I have a vector graphics that's quite strange: when I open the file in Illustrator, every single element (line, surface) is enclosed in a frame. Also, there is a part that is not visible but it's still there. The problem is that the file is huge, and I was wondering if there is a way to reduce its size, for example, but just keeping only the visible parts. But selecting only the visible parts is a journey in itself, so any advice is greatly appreciated. This is a screenshot of the file: enter image description here

  • It is not strange, it is typical. This is how the 3D graphics accelerator works. it slaps triangles on top of eachother. For transparency reasons you often need to depth sort the triangles so you in fact have something you can just dump in a vector file. Not optimal but works. Also some primitives consist of a square of color / bitmap and then a clipping mask, very common. Also this is the way illustrator handles some primitives it can not internally use.
    – joojaa
    Jun 13, 2017 at 13:20
  • On a copy of the file... Select all -- Click the Merge button on the Pathfinder Panel. What's that do?
    – Scott
    Jun 13, 2017 at 15:15

2 Answers 2


You only have one problem although you described two. Your first observation, "every single element is enclosed in a frame" is not a concern for file size. If what you are calling a "frame" is really a "mask", then these masks are also vector and hardly contribute to the file size.

There is hope to reduce file size in your second problem, "there is a part that is not visible but it's still there." This sounds like your file contains many, many masks. There are two ways you can delete unwanted masks and their elements. Or do a combination of these two:

  1. Use the Layers Palette and start opening layers embedded inside layers. After digging deep in the layers, you will find each Mask is a parent layer. Delete these unwanted layers (Masks) by selecting the Trash Can icon at the bottom of the palette.
  2. My favorite trick when deleting unwanted Masked Items is to use the Direct Select Tool (A) - also called the Open Arrow Tool. *You have to use the Direct Select Tool, not just the Select Tool. If you can see all the unwanted masks in Outline Mode, then (with the Open Arrow Tool selected) click and drag a large area to grab any part of the unwanted masked lines. Now that you have some of the unwanted lines selected, you can hit the delete key.
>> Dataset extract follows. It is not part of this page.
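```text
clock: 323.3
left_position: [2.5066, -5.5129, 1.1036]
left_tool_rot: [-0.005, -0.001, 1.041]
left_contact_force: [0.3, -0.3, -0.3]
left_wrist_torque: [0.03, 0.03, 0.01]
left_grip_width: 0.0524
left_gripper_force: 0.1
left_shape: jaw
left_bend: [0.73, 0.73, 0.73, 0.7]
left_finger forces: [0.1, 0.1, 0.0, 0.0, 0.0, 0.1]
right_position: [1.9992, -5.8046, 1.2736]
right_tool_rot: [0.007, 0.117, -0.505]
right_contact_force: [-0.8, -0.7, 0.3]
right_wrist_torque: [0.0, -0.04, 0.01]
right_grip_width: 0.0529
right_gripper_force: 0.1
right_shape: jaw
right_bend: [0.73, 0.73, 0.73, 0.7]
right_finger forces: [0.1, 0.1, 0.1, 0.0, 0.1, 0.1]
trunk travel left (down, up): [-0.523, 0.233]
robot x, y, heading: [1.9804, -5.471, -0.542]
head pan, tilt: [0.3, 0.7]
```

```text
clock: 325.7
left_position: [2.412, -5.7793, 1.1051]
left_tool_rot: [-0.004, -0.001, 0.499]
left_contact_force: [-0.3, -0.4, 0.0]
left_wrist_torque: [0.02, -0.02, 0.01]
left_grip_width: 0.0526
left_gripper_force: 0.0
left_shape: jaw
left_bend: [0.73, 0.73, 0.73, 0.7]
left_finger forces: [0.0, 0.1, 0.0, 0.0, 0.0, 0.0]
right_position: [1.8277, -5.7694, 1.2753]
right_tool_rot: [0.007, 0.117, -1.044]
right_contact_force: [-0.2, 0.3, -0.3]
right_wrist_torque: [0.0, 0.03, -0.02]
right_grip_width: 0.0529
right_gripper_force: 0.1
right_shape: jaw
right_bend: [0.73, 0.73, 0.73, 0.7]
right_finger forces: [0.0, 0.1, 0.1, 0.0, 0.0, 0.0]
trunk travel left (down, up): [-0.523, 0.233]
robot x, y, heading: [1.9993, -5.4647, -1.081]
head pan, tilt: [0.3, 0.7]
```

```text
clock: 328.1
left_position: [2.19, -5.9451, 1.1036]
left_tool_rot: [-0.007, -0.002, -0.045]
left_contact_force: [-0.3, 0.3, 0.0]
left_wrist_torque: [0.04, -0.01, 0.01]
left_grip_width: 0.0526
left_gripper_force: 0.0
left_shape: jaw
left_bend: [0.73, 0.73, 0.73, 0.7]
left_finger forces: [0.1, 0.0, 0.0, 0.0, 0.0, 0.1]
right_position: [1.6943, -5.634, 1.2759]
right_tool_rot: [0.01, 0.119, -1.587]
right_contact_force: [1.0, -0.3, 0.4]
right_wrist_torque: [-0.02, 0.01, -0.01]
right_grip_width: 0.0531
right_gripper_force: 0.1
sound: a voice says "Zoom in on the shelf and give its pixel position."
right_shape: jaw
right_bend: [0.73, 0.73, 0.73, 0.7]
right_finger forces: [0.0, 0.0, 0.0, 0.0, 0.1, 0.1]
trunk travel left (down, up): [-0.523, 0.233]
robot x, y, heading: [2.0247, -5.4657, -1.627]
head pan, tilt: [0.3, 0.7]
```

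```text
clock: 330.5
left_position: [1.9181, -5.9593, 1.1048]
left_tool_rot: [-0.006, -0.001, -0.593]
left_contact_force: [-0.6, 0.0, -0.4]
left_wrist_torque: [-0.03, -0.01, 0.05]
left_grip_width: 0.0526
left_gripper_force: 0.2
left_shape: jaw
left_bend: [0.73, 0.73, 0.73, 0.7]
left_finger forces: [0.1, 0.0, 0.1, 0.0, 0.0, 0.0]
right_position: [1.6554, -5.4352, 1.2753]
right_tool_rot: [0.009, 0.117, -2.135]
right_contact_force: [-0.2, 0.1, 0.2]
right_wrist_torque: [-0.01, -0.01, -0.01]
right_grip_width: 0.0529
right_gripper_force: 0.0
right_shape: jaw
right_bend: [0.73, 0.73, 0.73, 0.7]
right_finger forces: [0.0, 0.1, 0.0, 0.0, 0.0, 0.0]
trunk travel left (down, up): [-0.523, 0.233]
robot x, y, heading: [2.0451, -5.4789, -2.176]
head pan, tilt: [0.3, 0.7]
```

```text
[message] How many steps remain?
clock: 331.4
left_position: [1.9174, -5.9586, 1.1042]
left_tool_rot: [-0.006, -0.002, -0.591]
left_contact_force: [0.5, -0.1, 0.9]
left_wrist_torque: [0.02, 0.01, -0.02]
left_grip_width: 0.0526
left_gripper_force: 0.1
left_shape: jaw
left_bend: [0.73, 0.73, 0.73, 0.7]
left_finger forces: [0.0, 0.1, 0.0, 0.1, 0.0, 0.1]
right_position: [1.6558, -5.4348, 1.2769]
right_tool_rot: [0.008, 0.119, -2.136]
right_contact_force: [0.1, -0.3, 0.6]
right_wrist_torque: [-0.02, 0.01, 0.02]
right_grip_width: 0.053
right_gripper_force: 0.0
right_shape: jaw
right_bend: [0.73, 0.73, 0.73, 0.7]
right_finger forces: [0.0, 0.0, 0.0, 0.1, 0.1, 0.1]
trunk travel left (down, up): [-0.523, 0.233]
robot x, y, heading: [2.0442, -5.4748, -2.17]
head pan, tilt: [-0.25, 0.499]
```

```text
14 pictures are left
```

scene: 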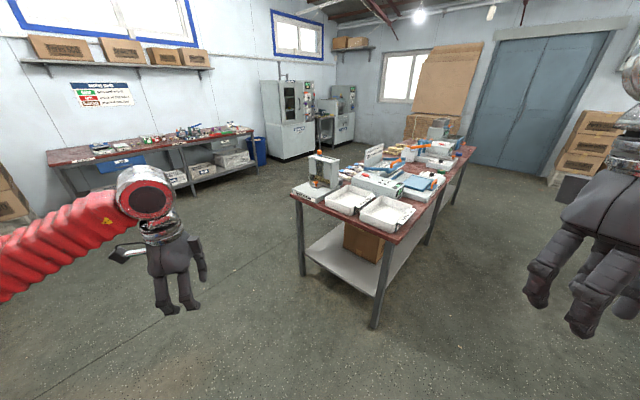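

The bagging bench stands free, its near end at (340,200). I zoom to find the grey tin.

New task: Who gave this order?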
A bonus trick if using solution 2, after selecting part of the unwanted lines with the Open Arrow Tool, do these steps in order 1) Copy, 2) Paste, 3)Undo, and 4)Delete. Pretty cool, eh? The Undo step will go back to select your partial selection AS WELL AS select all the lines that are associated with that mask. This removes many unnecessary clicking and dragging.

  • I'm lost in solution 2. If I use the Direct Select Tool and I select anything, I'm still selecting masks. For some reason, regardless of the type of object, all masks have the same size.
    – aaragon
    Jun 13, 2017 at 13:08
  • Solution 2 refers to "parts that are not visible" and I was assuming they are not on top of (or behind) the visible parts that you wish to keep. If there are a lot of masks and elements that are "around" the desired object, then this is a way to trim the fat (sort of speak).
    – jhurley
    Jun 13, 2017 at 13:44
  • 1
    @jhurley because Preview killed the vector data and reduced things to embedded raster data. Not good. Preview is really a horrible application to ever save anything with, especially vector graphics. Use it to "preview" a file, but never "save" with it.
    – Scott
    Jun 13, 2017 at 15:14

Depending on how this file was generated and how it was saved, there is a possibility that those 'frames' that you are seeing are actually lots of little embedded image files. One for each triangle. While they look like polygons with a grey fill, they may in fact be polygons with a flat, grey image pasted inside (or masked by) them. This would potentially explain the large file size.

There are a couple of ways to find (if they are there) and get rid of these embedded images:

  • Open up the links palette. If my theory is right then you will have a long list of embedded image files in there. You can then select them all in the links palette and use the 'go to link' button at the bottom to select them and then delete them
  • Use the Direct Selection (white arrow) tool to select the shape only. Click on any one of the lines making up the polygons, then go to Select > Same > Fill and stroke. Next, go to Select > Inverse and hit delete. Everything that is not a line should get killed.

In either case you will then have to replace the colour of the polygons with actual fill colours if you want to restore the appearance, but your new file will be considerably smaller.

  • The links palette is empty. I started deleting frame by frame starting from the top, and indeed it seems that one of the frames contained, for example, an raster image of the right side of the cube. Any other ideas on how I can improve this?
    – aaragon
    Jun 13, 2017 at 13:35
  • Actually, something very strange happened now. I opened the file with Preview (Mac) and save it as a different file. The file reduced size from 2.8Mb to 958Kb. Then I opened in Illustrator and the links palette is now full!
    – aaragon
    Jun 13, 2017 at 13:41
  • That file sounds like it's a bit of a mess! The second of my two methods above should still work for you (I think!). It will get rid of anything that's not an outline, regardless of what those other objects may be.